United States Department of Energy: National Energy Efficiency Program for Consumer Products and Commercial Equipment
The appliance efficiency program authorized under the Energy Policy and Conservation Act (EPCA) of 1975, as amended, has been one of the most effective programs to insure wiser energy use. Current standards have already saved consumers $1.9 billion. The U.S. Energy Information Administration estimates that residential energy savings from the proposed future standards (for furnaces, boilers, heat pumps, central and room air conditioners, gas and oil water heaters, refrigerators, freezers, ranges and ovens) which will become effective from 1998 through 2006 would be 0.8 quadrillion Btu of primary energy (about half of the savings are electricity) in 2010 and 5.1 quadrillion Btu cumulative through this date. The savings for 2010 represent about 3.5 percent of total residential energy used. The dollar value of savings in constant 1993 dollars is estimated to be about $6 billion in 2010, and about $40 billion cumulatively.

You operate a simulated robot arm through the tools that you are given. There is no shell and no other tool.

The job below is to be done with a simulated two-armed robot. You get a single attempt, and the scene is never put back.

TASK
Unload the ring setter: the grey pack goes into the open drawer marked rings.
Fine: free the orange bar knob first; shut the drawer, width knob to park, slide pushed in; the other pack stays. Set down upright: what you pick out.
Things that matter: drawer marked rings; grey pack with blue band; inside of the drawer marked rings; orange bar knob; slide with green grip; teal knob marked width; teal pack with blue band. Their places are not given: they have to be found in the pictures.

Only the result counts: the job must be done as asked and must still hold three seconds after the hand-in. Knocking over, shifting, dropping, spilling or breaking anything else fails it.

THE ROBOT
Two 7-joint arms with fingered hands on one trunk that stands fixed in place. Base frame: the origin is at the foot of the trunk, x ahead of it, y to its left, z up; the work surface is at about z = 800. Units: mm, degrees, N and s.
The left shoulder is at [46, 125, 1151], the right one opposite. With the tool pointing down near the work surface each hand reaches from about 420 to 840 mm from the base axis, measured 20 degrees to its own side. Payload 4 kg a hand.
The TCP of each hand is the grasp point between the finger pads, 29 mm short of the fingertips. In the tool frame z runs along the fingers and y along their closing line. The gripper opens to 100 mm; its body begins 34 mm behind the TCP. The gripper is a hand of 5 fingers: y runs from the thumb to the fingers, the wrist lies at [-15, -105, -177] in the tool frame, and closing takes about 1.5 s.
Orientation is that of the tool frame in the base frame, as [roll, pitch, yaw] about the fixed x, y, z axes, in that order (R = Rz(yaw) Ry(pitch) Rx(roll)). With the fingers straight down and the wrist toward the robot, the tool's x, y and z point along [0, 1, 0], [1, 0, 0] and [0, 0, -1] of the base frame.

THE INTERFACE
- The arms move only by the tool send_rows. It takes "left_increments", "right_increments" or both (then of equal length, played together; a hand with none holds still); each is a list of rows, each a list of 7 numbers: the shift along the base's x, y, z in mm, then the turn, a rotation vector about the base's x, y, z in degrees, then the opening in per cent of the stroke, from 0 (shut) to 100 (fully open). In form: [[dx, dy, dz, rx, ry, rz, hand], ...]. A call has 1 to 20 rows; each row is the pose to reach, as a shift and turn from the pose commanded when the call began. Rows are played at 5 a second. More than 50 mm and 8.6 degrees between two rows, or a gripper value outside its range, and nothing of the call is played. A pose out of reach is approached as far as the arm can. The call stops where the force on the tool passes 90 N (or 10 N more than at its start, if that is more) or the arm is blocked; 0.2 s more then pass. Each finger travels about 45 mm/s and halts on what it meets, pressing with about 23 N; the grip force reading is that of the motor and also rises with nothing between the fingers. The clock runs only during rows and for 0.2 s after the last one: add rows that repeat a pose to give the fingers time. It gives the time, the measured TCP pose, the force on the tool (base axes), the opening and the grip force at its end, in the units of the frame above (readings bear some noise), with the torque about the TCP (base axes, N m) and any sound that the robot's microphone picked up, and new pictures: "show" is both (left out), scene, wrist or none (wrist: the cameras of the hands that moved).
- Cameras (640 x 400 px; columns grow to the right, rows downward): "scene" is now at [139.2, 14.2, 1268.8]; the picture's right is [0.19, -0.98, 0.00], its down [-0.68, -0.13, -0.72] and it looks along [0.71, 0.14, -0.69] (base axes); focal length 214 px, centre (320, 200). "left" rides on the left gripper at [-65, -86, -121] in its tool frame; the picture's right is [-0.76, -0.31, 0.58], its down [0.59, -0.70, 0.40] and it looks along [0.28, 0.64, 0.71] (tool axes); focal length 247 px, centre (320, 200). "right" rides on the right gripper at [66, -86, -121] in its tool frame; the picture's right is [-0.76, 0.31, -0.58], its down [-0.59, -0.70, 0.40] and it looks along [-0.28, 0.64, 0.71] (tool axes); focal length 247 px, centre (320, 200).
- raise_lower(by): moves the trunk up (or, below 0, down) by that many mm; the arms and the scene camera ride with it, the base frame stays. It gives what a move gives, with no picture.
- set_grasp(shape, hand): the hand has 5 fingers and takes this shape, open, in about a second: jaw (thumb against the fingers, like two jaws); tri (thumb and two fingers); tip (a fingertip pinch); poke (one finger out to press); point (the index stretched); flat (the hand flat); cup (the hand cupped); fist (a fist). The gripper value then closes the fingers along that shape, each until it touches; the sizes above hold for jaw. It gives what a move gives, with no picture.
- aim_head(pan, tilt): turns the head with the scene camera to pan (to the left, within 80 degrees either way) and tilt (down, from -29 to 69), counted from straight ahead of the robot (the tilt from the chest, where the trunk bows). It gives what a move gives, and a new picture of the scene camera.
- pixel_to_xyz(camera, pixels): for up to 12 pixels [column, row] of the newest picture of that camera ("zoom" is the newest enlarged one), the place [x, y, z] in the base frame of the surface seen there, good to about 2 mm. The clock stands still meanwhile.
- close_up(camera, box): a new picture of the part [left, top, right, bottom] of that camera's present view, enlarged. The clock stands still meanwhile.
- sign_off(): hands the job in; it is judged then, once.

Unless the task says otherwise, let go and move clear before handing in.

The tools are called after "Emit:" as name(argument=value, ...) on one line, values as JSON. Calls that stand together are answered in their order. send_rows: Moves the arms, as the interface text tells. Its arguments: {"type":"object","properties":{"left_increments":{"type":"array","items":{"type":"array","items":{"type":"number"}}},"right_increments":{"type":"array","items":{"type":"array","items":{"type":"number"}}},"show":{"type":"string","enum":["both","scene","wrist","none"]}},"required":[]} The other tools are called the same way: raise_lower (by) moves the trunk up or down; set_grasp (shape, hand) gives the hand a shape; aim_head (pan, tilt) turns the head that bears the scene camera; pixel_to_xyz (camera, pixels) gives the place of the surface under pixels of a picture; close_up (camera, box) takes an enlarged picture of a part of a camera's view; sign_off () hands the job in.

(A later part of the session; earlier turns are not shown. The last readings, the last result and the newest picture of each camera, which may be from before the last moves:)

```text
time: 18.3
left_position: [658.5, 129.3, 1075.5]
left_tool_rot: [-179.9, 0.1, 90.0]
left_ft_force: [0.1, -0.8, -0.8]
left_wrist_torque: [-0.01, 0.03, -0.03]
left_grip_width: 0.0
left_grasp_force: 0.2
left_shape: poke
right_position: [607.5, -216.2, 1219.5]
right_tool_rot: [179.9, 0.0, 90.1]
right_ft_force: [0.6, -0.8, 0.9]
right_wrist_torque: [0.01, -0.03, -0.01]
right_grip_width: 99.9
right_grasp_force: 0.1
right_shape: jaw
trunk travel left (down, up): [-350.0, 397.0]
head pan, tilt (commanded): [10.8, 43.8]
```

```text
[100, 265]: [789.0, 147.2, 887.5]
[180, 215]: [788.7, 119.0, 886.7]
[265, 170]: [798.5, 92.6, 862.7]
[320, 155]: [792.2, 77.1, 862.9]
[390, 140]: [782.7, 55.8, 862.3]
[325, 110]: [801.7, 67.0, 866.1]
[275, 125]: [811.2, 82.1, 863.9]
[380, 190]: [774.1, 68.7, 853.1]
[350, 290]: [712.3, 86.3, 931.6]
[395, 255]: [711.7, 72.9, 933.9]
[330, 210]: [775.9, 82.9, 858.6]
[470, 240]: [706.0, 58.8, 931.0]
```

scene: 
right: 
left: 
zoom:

The National Appliance Energy Conservation Act of 1987 amended EPCA by establishing minimum Federal appliance energy standards. EPCA required Federal energy standards to be set and preempted a patchwork of state standards which were proving to be costly to appliance manufacturers. DOE is required to conduct follow up rulemakings to determine whether the standards established in the statute should be amended.
The DOE standards rulemaking must follow a very specific cost-benefit analyses established by law. The criteria for prescribing new or amended standards require the Secretary to determine that benefits exceed the burdens, to the greatest extent practicable, and take into account the following factors: economic impact on manufacturers and consumers; impact on competition; and, any lessening of consumer utility or product performance. Though time-consuming, the process has worked well in the past, producing standards that have effectively increased energy efficiency without creating undue economic hardship.